Joseph and two partners have also started working on a new project in Krakow, Poland where he currently resides. This new project, “Naturaliści“, will proudly be the ambassadors for small producers like Frank Cornelissen, Camillo Donati, Carussin, Jean-Pierre Robinot, Pat Desplats, Sebastién Riffault, and more. The new project will include opening a small wine shop and tasting room in Krakow in March, 2014
In Joseph’s opinion, we are living in one of the greatest time periods in the history of wine. A period where the old way of doing things meets the new. In other words, new ways of maximizing the quality of the vineyards and grapes through such viticultural practices as crop (quantity) reduction and biodynamics.

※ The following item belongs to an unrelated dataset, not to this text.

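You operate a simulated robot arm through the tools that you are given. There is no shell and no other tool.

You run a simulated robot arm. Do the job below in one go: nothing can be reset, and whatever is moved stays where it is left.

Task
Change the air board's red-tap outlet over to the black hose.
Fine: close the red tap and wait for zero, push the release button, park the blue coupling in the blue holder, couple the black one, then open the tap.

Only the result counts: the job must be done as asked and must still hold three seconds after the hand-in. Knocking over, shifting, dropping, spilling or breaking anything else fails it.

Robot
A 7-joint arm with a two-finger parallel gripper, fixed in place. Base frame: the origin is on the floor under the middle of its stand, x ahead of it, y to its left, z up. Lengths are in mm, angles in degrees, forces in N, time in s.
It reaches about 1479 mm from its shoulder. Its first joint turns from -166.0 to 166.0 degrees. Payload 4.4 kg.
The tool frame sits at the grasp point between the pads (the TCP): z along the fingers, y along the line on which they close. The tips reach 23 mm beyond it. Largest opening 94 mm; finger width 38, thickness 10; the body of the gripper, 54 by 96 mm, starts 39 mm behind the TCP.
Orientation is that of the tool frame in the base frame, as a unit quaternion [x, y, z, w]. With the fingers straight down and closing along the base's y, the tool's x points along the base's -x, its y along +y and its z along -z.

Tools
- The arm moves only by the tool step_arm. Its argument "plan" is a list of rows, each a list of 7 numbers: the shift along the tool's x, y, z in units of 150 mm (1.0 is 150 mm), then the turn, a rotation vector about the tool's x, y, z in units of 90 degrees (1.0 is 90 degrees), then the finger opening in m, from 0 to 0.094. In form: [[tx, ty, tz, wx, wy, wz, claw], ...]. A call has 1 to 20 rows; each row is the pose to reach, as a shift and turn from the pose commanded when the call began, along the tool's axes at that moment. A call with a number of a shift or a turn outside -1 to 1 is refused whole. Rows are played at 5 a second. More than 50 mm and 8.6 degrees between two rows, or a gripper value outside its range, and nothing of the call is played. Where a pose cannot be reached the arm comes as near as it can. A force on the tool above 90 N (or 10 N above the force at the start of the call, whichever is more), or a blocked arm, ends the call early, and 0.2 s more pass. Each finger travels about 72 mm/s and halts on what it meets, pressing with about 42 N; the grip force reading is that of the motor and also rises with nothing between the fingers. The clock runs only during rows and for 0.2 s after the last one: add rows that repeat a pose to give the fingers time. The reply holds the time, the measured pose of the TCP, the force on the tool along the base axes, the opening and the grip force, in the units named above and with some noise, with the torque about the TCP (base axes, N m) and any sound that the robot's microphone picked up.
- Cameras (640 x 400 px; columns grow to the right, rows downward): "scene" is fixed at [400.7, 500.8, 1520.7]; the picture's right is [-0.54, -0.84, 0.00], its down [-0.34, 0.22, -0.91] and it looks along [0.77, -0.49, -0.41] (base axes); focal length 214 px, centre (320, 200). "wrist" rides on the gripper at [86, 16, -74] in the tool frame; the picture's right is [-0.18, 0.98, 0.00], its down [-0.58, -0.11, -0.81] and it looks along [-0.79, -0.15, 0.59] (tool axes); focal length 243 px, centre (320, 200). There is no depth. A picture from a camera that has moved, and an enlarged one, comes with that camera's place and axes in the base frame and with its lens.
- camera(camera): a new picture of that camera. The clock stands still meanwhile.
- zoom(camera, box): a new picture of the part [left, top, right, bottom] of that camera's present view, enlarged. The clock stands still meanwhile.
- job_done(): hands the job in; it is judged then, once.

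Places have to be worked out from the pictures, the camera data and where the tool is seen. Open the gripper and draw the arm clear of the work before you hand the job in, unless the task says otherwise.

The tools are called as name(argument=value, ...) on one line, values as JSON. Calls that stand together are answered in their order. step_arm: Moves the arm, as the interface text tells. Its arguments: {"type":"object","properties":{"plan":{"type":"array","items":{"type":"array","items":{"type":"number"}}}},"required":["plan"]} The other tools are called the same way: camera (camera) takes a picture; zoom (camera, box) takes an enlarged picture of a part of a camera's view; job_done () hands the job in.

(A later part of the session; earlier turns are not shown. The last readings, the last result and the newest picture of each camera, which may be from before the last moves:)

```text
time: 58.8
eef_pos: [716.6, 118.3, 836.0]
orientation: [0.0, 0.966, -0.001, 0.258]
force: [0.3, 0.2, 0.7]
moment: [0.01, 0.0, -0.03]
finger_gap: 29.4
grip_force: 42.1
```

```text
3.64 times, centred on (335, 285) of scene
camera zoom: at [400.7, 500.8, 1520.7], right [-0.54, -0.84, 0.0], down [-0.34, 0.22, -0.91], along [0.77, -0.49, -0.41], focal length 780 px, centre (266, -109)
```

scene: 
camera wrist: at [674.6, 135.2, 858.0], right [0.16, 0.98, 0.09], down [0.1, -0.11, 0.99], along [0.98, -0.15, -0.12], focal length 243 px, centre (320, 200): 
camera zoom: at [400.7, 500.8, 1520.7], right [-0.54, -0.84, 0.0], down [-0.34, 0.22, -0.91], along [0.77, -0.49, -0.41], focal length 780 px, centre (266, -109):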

And old ways of caring for the grapes once they are hand-picked by practicing a non-interventionist way of fermenting the grapes into wine. Practices like utilizing indigenous yeasts and spontaneous fermentation, no temperature control, extended skin contact for both red and white grapes, no fining or filtering, limited or no sulfur use, no over use of oak, etc. Old wine-making techniques meet “new” viticulture techniques.
Every day my passion grows as my understanding of wine increases. Although it’s very important to understand theory and to remember which grapes grow where, I feel it’s more important to taste wine and understand wine. And with each day and with each sip, I understand more and more what is in the glass. The glass speaks to me and it’s in a language I understand.